Previous View
APSnet Home
Plant Disease Home



Detection of Benomyl-Tolerant Strains of Elsinoë fawcetti in Florida Citrus Groves and Nurseries. J. O. Whiteside, Plant Pathologist, University of Florida, Agricultural Research and Education Center, Lake Alfred, FL 33850. Plant Dis. 64:871-872. Copyright 1980 American Phytopathological Society. DOI: 10.1094/PD-64-871.

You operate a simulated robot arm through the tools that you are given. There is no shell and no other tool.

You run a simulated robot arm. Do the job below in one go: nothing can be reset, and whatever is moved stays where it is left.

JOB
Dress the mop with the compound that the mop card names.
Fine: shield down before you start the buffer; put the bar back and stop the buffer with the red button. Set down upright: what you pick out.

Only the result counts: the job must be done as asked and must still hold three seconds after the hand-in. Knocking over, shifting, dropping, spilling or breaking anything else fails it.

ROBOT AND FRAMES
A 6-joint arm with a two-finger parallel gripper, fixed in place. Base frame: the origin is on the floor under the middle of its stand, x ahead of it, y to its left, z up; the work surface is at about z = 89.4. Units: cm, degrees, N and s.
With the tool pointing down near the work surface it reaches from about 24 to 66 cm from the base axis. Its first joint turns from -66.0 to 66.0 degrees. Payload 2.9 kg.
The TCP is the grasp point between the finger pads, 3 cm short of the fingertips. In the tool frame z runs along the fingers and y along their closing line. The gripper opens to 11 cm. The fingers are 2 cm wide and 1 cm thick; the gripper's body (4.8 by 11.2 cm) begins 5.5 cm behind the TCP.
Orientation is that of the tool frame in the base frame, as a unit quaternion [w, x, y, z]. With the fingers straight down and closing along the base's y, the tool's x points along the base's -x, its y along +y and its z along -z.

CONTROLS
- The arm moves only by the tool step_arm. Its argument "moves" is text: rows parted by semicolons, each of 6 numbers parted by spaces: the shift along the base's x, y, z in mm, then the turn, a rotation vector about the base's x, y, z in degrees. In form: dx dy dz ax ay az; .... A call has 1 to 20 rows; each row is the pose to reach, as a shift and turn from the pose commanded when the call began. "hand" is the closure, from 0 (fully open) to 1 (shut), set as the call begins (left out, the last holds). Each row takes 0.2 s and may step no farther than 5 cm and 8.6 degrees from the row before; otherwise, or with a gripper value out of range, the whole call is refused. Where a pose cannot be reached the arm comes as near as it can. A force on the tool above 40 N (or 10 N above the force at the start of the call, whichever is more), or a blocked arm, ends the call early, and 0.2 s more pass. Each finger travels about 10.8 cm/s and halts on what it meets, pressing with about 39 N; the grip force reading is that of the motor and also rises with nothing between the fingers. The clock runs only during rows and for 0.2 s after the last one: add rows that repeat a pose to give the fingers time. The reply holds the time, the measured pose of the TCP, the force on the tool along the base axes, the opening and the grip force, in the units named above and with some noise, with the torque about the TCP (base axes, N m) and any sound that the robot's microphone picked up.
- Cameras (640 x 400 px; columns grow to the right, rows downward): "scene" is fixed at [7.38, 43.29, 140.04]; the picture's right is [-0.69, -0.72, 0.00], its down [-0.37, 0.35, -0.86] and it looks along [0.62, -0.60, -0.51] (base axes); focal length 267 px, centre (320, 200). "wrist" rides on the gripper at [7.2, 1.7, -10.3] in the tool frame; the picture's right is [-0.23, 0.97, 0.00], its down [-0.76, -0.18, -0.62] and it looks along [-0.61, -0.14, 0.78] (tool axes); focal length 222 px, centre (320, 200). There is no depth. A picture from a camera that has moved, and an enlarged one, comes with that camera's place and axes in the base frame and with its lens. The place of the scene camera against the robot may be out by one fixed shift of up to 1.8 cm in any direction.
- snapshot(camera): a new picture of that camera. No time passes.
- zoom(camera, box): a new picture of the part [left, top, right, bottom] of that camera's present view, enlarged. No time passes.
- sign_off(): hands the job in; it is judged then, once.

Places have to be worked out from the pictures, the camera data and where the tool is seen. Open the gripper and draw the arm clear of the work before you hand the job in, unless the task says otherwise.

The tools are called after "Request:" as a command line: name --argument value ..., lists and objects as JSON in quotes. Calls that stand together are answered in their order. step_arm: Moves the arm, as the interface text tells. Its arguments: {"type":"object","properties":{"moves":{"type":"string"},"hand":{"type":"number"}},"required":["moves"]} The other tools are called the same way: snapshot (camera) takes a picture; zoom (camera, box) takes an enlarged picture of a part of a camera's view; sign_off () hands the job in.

Elsinoë fawcetti is difficult to isolate from citrus scab pustules produced in the field because of contamination problems. Therefore, direct monitoring for tolerance to benomyl by transferring conidia or pieces of the stroma to benomyl-amended agar was impracticable. Instead, conidia were dispersed from scab pustules on fruit and leaves into water, and the resulting inoculum was applied to the apices of emerging shoots on greenhouse-grown rough lemon trap seedlings. Tolerance in the surviving population of E. fawcetti was based on the number of active pustules that developed on benomyl-soil-drenched plants relative to untreated plants. The fungus was readily isolated from young pustules produced in the greenhouse, and tolerance was confirmed by growing the isolates on benomyl-amended potato-dextrose agar. Estimates of tolerance in the surviving populations of E. fawcetti in seven ‘Temple’ orange groves and two citrus nurseries, in which scab was poorly controlled despite timely spraying with benomyl, varied from 27% to about 100%.